:: What is required ::
Write out, word for word, the first line of the data below and every line after it through the one containing "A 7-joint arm". Each line that is not empty gets a number of its own, and empty lines are dropped.

** begin Recorded information **

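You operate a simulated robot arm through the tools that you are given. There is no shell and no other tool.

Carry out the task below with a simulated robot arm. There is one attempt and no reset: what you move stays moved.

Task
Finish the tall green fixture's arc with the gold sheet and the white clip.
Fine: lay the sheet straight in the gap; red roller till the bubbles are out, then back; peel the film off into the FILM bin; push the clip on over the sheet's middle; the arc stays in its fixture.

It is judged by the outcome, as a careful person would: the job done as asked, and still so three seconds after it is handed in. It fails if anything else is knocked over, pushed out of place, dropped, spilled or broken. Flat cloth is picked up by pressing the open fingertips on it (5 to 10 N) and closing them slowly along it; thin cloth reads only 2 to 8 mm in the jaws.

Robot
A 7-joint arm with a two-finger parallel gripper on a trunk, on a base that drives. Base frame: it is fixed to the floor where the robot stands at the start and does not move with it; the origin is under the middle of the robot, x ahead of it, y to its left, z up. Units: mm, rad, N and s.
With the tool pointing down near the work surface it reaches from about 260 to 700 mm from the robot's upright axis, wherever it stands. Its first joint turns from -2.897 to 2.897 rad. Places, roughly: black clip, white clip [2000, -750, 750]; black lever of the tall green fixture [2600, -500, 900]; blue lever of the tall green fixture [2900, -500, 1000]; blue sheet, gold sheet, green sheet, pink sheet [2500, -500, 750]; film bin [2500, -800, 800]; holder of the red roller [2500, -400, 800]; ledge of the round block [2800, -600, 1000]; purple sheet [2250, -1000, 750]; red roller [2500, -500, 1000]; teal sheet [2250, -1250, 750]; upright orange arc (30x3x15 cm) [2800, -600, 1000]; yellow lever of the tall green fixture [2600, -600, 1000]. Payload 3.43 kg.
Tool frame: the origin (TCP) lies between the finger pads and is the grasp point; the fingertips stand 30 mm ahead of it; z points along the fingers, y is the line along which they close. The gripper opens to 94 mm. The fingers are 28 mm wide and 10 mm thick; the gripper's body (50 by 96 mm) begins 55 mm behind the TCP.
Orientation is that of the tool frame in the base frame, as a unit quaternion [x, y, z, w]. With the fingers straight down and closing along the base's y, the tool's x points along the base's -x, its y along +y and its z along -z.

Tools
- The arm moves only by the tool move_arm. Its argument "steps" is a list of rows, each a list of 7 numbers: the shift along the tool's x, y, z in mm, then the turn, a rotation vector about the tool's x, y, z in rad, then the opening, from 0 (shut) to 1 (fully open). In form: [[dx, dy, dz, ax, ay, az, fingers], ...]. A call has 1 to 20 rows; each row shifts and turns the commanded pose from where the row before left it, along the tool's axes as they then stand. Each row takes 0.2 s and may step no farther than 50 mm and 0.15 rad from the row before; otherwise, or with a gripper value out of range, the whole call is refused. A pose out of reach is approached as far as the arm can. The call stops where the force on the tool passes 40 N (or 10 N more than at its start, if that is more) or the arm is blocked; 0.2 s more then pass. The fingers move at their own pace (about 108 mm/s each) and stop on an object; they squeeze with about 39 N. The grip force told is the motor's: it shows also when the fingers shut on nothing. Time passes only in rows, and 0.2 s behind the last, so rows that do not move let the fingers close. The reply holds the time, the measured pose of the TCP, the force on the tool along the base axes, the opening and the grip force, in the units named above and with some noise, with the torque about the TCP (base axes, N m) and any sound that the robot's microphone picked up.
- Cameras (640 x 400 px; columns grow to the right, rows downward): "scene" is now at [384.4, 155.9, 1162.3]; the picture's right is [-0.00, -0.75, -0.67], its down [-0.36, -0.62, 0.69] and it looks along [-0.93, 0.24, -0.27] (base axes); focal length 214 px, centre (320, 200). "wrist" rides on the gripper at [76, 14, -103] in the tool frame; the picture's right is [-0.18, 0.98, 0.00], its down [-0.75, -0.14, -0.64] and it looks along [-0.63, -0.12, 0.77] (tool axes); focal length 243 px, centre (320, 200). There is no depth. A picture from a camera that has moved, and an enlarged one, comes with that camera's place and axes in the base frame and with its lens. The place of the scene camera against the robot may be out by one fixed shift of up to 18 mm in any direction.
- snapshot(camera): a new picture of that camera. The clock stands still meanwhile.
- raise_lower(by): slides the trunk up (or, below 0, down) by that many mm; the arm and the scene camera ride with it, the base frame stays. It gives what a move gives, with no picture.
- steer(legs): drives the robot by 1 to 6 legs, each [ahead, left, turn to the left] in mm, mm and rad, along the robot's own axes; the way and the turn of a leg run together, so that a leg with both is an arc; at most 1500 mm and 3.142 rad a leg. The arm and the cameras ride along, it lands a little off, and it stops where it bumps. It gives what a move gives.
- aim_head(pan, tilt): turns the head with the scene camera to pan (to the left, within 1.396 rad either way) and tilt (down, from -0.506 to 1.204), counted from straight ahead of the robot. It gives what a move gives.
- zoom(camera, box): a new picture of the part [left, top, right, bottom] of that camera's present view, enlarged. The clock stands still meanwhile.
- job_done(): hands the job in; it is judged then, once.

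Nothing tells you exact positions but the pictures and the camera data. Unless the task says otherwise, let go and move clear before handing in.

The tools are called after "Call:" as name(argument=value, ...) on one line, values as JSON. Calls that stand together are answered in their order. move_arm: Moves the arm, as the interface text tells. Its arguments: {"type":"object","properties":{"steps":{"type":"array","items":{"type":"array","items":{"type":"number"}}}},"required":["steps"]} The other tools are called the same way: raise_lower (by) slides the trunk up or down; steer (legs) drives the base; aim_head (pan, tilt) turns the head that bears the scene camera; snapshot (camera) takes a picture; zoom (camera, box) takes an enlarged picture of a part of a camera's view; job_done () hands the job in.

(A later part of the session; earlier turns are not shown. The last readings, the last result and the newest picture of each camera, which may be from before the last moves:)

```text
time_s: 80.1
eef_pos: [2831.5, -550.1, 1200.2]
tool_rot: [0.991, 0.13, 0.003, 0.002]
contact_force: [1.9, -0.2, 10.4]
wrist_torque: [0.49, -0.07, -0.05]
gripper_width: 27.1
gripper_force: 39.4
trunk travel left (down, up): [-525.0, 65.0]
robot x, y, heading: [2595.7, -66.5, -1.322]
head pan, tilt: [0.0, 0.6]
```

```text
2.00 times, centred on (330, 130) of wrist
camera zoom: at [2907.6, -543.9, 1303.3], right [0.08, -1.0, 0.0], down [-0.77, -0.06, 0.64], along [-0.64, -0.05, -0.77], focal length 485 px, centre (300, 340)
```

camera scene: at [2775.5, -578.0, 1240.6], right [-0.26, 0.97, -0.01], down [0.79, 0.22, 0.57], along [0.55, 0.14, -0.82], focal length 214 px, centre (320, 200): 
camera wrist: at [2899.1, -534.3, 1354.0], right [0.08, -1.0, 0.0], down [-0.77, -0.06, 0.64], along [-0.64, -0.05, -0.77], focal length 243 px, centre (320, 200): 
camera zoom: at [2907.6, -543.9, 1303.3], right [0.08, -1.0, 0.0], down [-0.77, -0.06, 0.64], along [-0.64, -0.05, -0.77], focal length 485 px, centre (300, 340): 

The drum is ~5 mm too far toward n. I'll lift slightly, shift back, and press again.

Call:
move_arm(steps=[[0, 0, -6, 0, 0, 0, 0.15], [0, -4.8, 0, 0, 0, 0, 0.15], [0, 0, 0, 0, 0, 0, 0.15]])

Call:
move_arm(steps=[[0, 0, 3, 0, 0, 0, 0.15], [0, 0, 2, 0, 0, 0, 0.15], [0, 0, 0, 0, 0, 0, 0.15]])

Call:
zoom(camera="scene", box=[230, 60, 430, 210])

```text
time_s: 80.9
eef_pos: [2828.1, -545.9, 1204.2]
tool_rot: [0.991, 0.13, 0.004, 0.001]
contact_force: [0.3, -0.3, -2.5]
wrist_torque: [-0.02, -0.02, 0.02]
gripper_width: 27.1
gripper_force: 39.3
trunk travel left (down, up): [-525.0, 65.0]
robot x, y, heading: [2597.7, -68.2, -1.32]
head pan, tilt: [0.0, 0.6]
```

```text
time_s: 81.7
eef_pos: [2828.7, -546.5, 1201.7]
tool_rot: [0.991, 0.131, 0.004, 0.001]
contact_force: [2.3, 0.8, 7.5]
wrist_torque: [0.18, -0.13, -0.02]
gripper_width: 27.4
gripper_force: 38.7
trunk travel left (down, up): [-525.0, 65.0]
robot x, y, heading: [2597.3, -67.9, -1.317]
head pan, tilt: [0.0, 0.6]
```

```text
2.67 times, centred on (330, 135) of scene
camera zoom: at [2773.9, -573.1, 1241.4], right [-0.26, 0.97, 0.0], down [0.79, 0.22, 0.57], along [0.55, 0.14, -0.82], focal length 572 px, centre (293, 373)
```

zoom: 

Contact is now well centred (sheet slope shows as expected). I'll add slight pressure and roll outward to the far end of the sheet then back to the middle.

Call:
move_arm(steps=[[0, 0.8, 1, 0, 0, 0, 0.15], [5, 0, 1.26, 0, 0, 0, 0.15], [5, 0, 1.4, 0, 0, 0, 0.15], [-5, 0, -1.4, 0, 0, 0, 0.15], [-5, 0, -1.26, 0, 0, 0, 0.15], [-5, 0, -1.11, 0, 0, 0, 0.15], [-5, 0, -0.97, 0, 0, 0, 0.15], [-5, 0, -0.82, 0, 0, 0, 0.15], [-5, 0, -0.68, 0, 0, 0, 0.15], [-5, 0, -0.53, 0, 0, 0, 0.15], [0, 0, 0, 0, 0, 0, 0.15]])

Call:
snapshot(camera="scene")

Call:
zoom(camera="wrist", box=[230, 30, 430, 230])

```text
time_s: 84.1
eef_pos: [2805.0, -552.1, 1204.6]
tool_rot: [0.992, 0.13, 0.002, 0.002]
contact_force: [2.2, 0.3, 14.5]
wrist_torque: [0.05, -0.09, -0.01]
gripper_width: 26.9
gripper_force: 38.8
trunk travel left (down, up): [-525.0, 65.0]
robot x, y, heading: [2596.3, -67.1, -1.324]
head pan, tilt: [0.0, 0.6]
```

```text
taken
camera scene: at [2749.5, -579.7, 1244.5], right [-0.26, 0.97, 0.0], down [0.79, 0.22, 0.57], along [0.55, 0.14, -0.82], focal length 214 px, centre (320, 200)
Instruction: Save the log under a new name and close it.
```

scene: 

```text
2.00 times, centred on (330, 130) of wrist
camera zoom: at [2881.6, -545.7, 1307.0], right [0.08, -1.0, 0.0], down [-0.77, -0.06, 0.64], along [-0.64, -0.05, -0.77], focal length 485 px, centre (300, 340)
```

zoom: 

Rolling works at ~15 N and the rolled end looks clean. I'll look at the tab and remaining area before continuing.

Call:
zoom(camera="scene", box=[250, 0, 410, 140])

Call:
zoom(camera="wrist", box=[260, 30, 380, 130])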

** end Recorded information **

:: Task solution ::
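1. You operate a simulated robot arm through the tools that you are given. There is no shell and no other tool.
2. Carry out the task below with a simulated robot arm. There is one attempt and no reset: what you move stays moved.
3. Task
4. Finish the tall green fixture's arc with the gold sheet and the white clip.
5. Fine: lay the sheet straight in the gap; red roller till the bubbles are out, then back; peel the film off into the FILM bin; push the clip on over the sheet's middle; the arc stays in its fixture.
6. It is judged by the outcome, as a careful person would: the job done as asked, and still so three seconds after it is handed in. It fails if anything else is knocked over, pushed out of place, dropped, spilled or broken. Flat cloth is picked up by pressing the open fingertips on it (5 to 10 N) and closing them slowly along it; thin cloth reads only 2 to 8 mm in the jaws.
7. Robot
8. A 7-joint arm with a two-finger parallel gripper on a trunk, on a base that drives. Base frame: it is fixed to the floor where the robot stands at the start and does not move with it; the origin is under the middle of the robot, x ahead of it, y to its left, z up. Units: mm, rad, N and s.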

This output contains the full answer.